1) Obligatory post-hand-in pub jaunt with coursemates, ideally with a cute animal in attendance (mashed potato optional). Rule number one: you DO NOT talk about essays. We chose our regular Eng Lit MA haunt, the Pen and Wig, on Park Grove. Jonathan brought Sabrina the Sausage (adorable mini Daschund) who joined in the celebrations.

dogdrinkingpub

2) Eurovision Song Contest drinking games (Ok, this was not technically after essay hand-in date, but a welcome and deserved break the weekend before). I invented a drink to facilitate this activity, mixing cinnamon whisky liqueur with ginger beer (henceforth known as The Ginger Dragon).

3) Kite flying. For people, like me, who went many years without having flown a kite since childhood, you have to try it again. It is one of the best feelings in the world. It clears your mind, it lifts your soul. Here is a picture of me kite flying by way of a demonstration. Yes, that is a smiley frog on my kite. Cheerful cartoon animals definitely add to the experience.

Kite-flying

4) Have a bonfire. I’m not suggesting you burn your books or essay notes – you might need them again one day! Marshmallows are, however, fundamental to the effectiveness of this activity.

5) Grow something. Digging your hands into a bag of compost, watering and watching something grow, is very relaxing, battles with tyrannical greenhouse-dwelling spiders notwithstanding. Despite the fact that my track record with gardening suggests that everything I touch dies, I am soldiering on and trying again with three varietals of tomatoes (Pomodoro Plums, Black Russian, and Yellow Peardrop, for anyone who’s interested).

grow something

6) Cook an elaborate three course dinner for no one but yourself, while listening to loud funk and soul. For a really good de-stress I would recommend paella for the main event.

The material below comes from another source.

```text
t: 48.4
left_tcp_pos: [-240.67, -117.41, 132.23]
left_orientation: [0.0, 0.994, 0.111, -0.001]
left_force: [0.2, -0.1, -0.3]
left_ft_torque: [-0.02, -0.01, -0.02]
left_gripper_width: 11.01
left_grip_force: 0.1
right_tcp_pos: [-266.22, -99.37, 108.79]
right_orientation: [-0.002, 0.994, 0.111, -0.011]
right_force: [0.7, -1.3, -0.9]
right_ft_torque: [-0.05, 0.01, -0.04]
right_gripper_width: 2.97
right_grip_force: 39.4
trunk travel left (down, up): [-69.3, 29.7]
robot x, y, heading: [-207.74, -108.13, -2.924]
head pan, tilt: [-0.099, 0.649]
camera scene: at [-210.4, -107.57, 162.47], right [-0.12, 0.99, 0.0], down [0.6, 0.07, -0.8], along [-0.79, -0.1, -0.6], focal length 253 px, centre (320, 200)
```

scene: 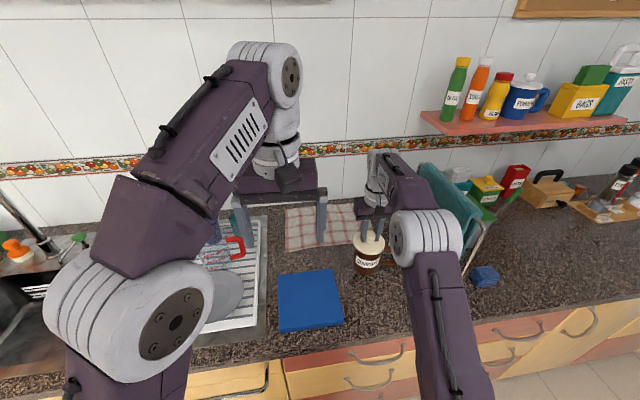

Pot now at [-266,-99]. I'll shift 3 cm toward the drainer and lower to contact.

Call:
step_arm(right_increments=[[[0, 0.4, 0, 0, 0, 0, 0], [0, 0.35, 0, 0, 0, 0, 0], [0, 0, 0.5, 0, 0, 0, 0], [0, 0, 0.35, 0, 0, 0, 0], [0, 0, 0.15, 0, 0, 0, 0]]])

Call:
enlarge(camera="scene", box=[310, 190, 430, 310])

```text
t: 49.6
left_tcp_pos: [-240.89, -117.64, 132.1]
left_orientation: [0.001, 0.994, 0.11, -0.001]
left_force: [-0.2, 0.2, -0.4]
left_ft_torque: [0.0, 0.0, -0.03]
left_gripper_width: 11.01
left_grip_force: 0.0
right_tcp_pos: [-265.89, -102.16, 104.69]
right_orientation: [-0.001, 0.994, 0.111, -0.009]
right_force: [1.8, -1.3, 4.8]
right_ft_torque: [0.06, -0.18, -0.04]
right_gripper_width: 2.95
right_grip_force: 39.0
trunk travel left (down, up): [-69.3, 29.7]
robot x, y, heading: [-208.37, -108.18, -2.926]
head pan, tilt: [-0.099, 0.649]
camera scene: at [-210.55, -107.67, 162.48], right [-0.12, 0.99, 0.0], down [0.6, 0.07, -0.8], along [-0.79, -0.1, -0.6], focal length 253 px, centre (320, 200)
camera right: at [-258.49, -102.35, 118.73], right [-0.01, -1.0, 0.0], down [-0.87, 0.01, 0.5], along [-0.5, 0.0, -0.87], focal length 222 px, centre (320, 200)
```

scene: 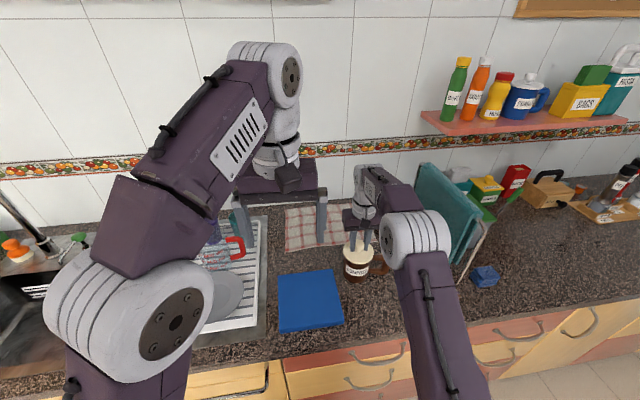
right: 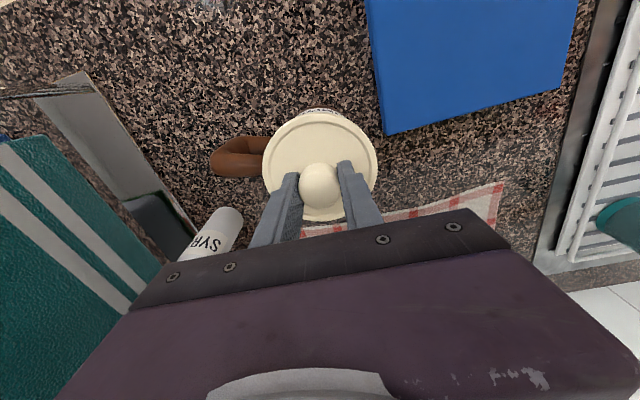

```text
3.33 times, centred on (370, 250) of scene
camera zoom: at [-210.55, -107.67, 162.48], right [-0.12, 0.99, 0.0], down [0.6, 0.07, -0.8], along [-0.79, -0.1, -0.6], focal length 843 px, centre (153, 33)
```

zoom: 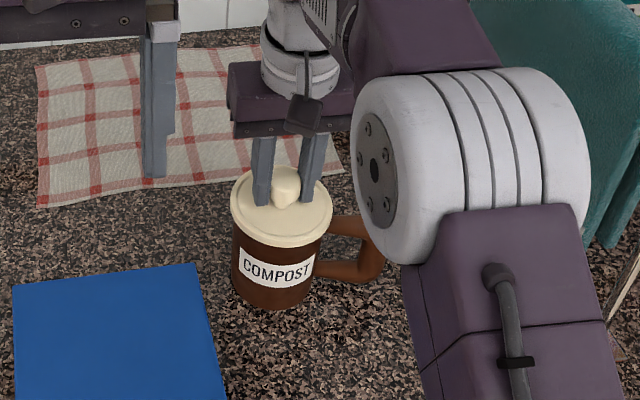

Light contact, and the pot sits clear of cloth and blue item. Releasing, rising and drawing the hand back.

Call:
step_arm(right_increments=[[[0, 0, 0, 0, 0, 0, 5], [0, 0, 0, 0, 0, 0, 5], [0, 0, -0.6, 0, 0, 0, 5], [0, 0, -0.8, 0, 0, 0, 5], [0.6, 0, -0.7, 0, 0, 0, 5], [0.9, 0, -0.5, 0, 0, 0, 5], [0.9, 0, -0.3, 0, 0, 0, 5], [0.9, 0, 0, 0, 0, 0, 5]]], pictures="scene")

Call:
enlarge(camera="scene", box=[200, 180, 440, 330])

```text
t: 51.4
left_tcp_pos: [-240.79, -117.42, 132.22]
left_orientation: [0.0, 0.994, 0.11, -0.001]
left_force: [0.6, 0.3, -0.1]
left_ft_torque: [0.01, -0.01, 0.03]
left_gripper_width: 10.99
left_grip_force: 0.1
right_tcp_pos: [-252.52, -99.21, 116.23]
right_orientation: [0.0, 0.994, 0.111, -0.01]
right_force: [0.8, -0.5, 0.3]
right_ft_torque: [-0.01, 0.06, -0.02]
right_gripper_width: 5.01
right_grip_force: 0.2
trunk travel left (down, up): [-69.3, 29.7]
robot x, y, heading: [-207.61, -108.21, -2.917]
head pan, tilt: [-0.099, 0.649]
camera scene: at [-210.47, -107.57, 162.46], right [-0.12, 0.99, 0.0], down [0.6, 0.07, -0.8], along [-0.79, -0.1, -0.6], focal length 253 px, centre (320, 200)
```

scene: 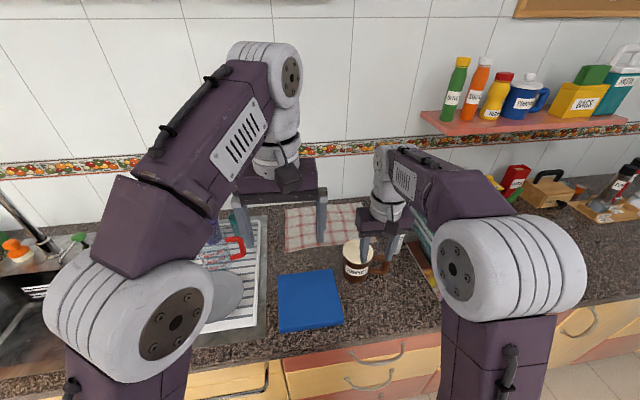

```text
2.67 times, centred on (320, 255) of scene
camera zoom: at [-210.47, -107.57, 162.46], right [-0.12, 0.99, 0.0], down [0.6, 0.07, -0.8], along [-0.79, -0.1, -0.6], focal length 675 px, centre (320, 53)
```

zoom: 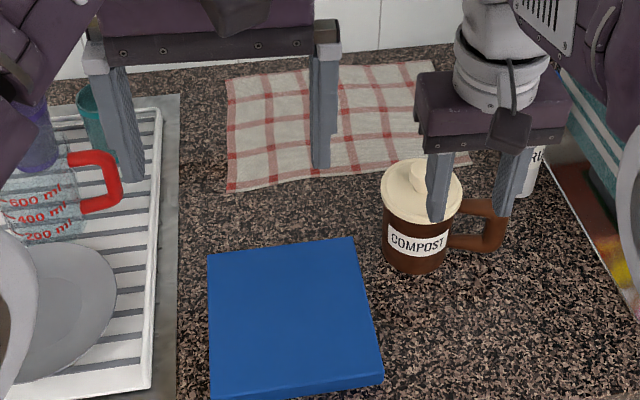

7) Read a book totally unrelated to your degree. My book of choice was Nick Harkaway’s wonderful debut novel, The Gone Away World.

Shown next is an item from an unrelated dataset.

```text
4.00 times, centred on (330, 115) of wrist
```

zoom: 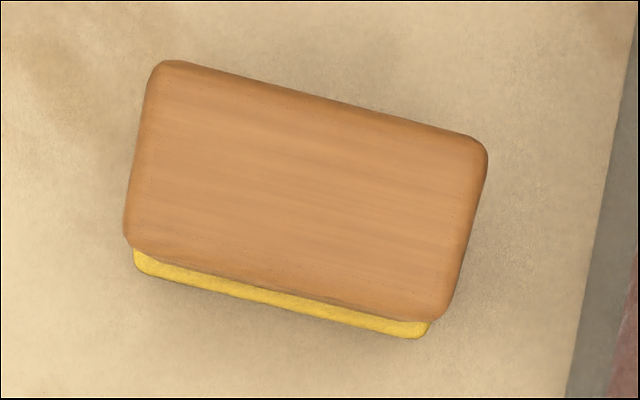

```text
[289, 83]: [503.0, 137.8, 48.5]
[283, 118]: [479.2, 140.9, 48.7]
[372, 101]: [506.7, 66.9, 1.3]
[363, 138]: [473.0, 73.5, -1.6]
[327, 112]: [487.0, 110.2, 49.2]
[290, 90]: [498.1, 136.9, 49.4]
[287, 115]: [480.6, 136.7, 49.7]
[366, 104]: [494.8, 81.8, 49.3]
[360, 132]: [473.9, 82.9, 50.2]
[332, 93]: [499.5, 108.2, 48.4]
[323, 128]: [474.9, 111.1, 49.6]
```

8) Walk out along Worm’s Head (Rhossili, Gower). This serpentine outcrop of rock is accessible for just two and a half hours before and after low tide before the sea cuts you off from the land. You clamber over jagged rocks and climb up hilly crags, dare to traverse Devil’s Bridge, watch for seals and seabirds and race the incoming tide. The view from the very end is spectacular, and the ‘outer head’ could be the edge of the world. I challenge anyone to feel stressed staring out from Worm’s Head.